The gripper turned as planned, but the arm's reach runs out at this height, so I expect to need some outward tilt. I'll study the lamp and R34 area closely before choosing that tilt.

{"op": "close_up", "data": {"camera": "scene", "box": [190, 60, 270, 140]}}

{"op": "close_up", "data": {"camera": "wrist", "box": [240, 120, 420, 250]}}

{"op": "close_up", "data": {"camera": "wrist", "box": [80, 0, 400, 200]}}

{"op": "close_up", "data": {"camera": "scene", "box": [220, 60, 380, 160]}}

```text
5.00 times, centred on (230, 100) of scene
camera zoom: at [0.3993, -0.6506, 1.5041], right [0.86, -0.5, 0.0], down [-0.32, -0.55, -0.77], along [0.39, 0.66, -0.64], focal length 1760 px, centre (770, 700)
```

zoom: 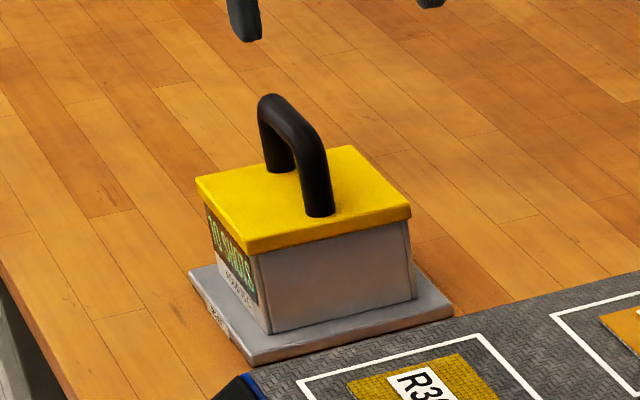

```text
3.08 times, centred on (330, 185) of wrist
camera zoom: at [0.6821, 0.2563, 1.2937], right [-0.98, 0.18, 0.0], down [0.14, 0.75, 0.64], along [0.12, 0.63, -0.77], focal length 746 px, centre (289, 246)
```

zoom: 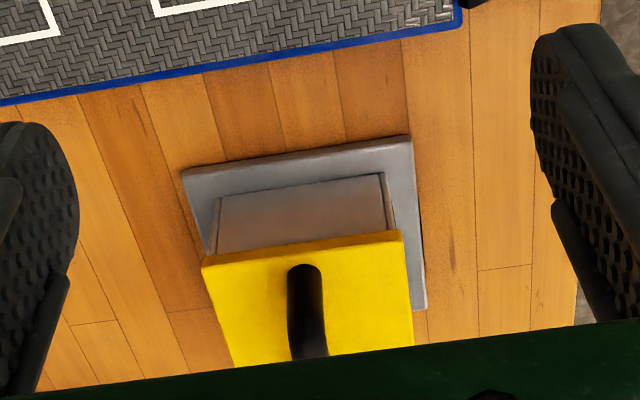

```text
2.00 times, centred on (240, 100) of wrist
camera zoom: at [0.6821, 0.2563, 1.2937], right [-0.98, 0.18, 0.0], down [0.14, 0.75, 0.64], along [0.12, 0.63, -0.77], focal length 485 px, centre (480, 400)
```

**WORK REQUIRED:**
Retype the section of the article that opens with "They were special" and closes with "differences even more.".

**ARTICLE:**

Opinion: No easy road back to the top for United
Watching the epic heavyweight clash between Bayern Munich and Real Madrid on Wednesday night caused me to reminisce on those wonderful Champions League nights when Manchester United went toe-to-toe with Europe’s finest.
They were special nights and great times and they feel like a long time ago. Despite being a huge fan of enjoying and soaking up the history of the club, I don’t want to turn into one of those supporters barking on about what it used to be like in the good old days. The comparisons between the United of Ferguson and of the managers since are, and will be, inevitable. Will those successors ever be able to compare favourably? Probably not, yet the dramatic and sharp decline has heightened the differences even more.
Manchester United are a gigantic, mammoth of an organisation. The revenues have risen, the turnover is record-breaking and their flexing in the transfer market has been unprecedented. Why then, have we seen (almost in parallel with the off-field success) such relative failure on the pitch?
The problem is that the club is performing as a business but not as a football club. Money earnt and money spent has failed to halt the slide. The owners, often criticised, have shown their business acumen but, in stark contrast, an almost total lack of knowledge in footballing matters. They have been shown that a powerful brand does not mean a successful football team. The Glazers have enjoyed periods of success (2005-2013), but the evidence since then only serves to highlight the managerial genius of Sir Alex Ferguson. His, and David Gill’s departures, have left the club flailing in its own shadow of past success.
The problems currently being faced by Manchester United, in a bid to re-establish itself as one of Europe’s elite clubs, are rooted in a shocking lack of organisation and leadership. The club is already on its third permanent manager since 2013, with the board having their finger constantly resting over the panic button in case things go wrong.

**RESULT FOR THIS EXERCISE:**
They were special nights and great times and they feel like a long time ago. Despite being a huge fan of enjoying and soaking up the history of the club, I don’t want to turn into one of those supporters barking on about what it used to be like in the good old days. The comparisons between the United of Ferguson and of the managers since are, and will be, inevitable. Will those successors ever be able to compare favourably? Probably not, yet the dramatic and sharp decline has heightened the differences even more.